Wednesday

 

Pseudo-Ethicist on Churchill at Hamilton

On numerous occasions I’ve suggested that Randy Cohen doesn’t do a particularly good job at being an ethicist. Atticus Finch suggested that you should put yourself in someone else’s shoes before you judge them, and today I’m going to attempt that. Since no one ever sends me ethical questions to answer, so I’m going to answer a question ripped from today’s headlines.

I am the President of a liberal arts college in upstate New York, near Utica. Five days ago, a news story broke about a Professor at another school who we had invited to speak to the students here. It turns out he had written an essay arguing that the 9/11 attackers were completely justified. In response to this news, there have been many calls to cancel the speech. In addition, threatening letters have been sent to me, the Professor in question, and other staff at my school. Also, some donors withdrew pledges and some students renounced their interest in matriculating. I found his essay “repellent,” but his speech was going to be about Native American activism, which is at best tangentially related to the essay. I cancelled the speech, saying, “but the point came that I simply felt that this threat was too large for us to handle.” Still, I feel like I’ve important violated free speech principles. What should I have done?

In order to answer I read through the essay he wrote, and you’re quite right to find it repellent. For one thing, he makes claims about the attackers responding to the death’s of Iraqis from the first Gulf War which are wholly unsubstantiated. For another, his whole argument comes down to, “The United States has done terrible things in the past, including killing a great many people. It is therefore justifiable to kill any citizen of the United States, at least up to the number of people who have been killed by United States military operations.” Among the many flaws in this argument, one apparent one is that it, out of hand, treats every military action by the U.S. as unjustified. Also, its notion of collective guilt is both false and dangerous. Collective guilt was one of the primary justifications for Stalinist purges.

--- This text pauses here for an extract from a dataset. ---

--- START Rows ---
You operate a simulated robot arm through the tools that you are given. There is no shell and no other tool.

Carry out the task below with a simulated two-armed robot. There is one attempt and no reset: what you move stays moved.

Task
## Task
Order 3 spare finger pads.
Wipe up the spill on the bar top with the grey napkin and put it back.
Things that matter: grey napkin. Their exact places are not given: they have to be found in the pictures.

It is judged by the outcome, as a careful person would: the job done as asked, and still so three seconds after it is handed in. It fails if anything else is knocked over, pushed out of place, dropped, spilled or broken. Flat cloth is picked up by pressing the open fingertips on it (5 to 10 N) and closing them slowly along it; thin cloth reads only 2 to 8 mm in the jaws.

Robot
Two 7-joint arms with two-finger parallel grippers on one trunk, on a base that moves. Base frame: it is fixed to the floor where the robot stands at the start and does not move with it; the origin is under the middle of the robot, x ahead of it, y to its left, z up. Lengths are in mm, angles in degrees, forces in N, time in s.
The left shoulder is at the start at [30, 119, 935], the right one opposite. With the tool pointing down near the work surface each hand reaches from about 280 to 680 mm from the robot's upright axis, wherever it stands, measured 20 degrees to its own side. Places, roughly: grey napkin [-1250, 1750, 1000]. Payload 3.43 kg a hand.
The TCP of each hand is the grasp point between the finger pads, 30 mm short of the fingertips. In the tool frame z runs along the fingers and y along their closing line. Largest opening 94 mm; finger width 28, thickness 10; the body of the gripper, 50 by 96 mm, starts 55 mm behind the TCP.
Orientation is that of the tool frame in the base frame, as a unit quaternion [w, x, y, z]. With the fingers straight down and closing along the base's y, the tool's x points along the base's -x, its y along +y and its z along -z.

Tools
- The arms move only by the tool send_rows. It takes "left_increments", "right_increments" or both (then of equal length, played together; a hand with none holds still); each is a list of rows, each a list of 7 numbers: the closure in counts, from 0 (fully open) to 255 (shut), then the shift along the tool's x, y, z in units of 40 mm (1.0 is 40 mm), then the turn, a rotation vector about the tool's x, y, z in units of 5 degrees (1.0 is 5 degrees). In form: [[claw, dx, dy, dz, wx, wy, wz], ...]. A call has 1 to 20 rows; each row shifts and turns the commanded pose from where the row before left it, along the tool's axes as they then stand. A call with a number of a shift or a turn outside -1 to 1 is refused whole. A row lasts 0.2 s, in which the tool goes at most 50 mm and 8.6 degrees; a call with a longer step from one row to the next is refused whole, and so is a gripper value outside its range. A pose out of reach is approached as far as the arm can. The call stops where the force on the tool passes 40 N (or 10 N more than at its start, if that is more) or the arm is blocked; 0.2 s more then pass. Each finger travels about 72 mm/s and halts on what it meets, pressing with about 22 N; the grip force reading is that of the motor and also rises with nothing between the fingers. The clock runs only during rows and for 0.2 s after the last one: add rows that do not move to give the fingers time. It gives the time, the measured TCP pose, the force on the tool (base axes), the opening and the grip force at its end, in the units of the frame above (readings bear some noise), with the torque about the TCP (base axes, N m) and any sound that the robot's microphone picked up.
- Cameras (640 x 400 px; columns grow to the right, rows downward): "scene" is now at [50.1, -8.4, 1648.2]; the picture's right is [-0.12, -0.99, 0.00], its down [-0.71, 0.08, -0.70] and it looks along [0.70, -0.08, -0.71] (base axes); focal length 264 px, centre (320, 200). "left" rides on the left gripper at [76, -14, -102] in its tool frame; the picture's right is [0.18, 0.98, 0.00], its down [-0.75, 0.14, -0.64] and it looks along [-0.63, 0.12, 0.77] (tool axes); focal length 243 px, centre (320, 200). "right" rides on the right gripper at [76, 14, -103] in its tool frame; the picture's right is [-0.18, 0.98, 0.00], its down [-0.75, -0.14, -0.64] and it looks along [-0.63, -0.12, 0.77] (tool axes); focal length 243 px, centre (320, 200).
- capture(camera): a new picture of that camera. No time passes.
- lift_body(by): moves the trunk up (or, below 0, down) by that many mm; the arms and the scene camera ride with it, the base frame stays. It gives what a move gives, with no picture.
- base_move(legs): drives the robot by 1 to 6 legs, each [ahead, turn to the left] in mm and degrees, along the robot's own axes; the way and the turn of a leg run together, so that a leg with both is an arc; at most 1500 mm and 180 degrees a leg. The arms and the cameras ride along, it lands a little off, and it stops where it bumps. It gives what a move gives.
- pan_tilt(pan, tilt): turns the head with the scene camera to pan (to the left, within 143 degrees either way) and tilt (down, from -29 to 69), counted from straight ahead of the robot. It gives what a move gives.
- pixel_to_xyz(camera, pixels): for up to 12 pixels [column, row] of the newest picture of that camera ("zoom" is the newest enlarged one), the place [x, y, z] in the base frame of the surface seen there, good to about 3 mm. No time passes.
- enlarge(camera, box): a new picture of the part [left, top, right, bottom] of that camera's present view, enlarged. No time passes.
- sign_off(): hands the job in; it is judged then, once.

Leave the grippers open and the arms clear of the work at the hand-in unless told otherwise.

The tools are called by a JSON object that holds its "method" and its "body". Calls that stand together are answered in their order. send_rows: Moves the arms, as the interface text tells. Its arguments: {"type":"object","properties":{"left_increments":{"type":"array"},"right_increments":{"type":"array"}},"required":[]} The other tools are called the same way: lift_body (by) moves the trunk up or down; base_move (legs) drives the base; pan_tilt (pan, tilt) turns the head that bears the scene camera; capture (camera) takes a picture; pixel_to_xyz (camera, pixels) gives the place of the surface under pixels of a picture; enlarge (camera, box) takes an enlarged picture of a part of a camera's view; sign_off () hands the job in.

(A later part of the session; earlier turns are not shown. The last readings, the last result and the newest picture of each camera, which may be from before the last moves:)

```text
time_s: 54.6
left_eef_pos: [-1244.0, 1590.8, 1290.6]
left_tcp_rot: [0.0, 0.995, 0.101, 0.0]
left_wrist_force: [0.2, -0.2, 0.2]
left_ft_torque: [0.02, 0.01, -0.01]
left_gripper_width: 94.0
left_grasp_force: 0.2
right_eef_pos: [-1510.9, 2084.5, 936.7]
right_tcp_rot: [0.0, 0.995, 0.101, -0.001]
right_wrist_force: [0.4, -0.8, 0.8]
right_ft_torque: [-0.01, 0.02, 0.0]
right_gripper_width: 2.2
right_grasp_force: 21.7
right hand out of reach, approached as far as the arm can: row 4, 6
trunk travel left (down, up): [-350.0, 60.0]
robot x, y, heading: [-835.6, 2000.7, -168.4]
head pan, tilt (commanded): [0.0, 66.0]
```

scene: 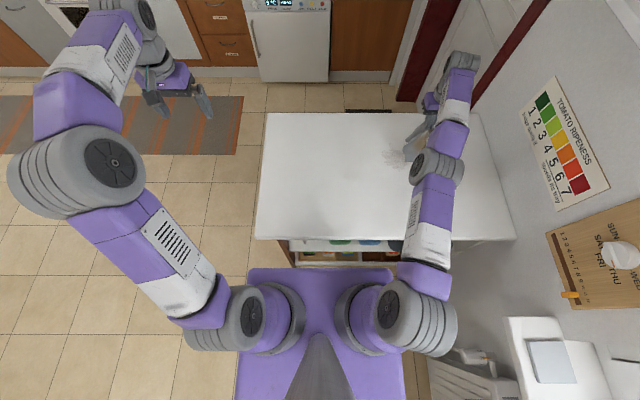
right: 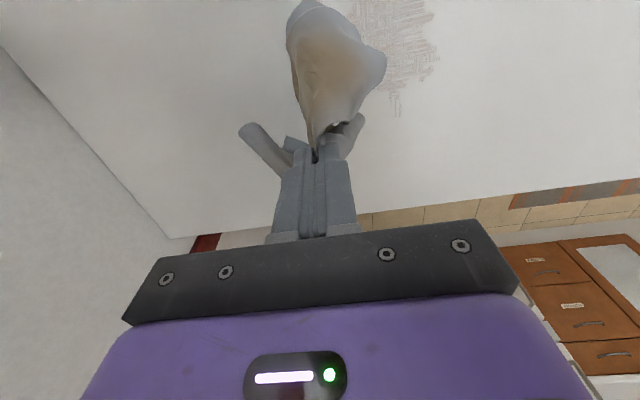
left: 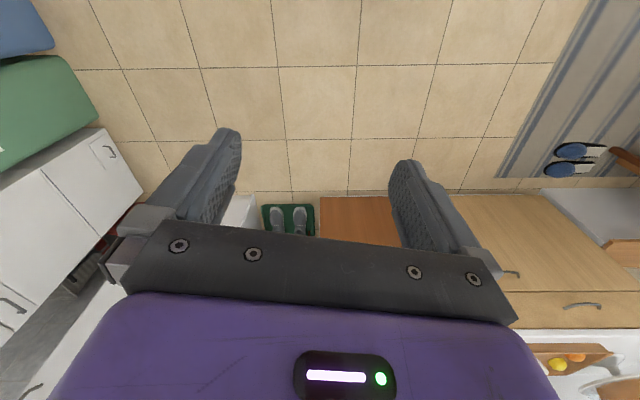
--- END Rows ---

He brings up collective guilt by noting that the German population was held collectively responsible for the Nazi government’s actions, but fails to note that the remedy for their supposed guilt was nothing, outside of a very few people who were tried as war criminals. I am getting all of this out of the way first because it is far easier to explain what’s wrong with Prof. Churchill’s argument than to advise you on how to respond to it.

While your college’s commitment to presenting a diversity of views is excellent, it is obviously not an absolute obligation. But since you had already made a commitment to have Prof. Churchill speak, the question is under what circumstances should a speech be cancelled due to unrelated statements the speaker has made. I would suggest that once an agreement has already been made, the fact that the speaker has made statements that are false, controversial, and deeply hurtful isn’t a good reason to cancel the speech. In fact it would probably make the whole experience more interesting for the students, giving them a chance to confront his arguments and understand for themselves that they are wrong (or not, some students may come away thinking what he says is true).

However, you have obligations besides the one to establish an environment where a variety of ideas (even false and pernicious ones) can be heard and possibly flourish. I therefore think that the downturns in donations and applications are sufficient reasons to cancel the event, depending on how severe there long term affect on the college may be. The idea that you are canceling the event due to threats of violence is of course worrisome, since it incentiveizes future threats of violence to obstruct other speakers which people find objectionable. I’m therefore fairly certain that even if the threats were the real reason you cancelled, it was a mistake to say so. I would have gone with a statement that the considerable outrage it sparked among alumni made you reconsider. And I would have cancelled the speech, not because of how disgusting Churchill’s remarks are, but in spite of them.

I also don’t think anyone who disagrees with Mr. Churchill’s views, now that they are known, has an obligation to help him disseminate them. But that’s a separate issue about whether or not you should have booked him if you had known what he was likely to say. I recognize this response may be under-attentive to the hurt his statements have caused people who lost friends and loved-ones in the 9/11, and while those people have every right to be angry with him, I don’t think that would have been a sufficient reason to cancel.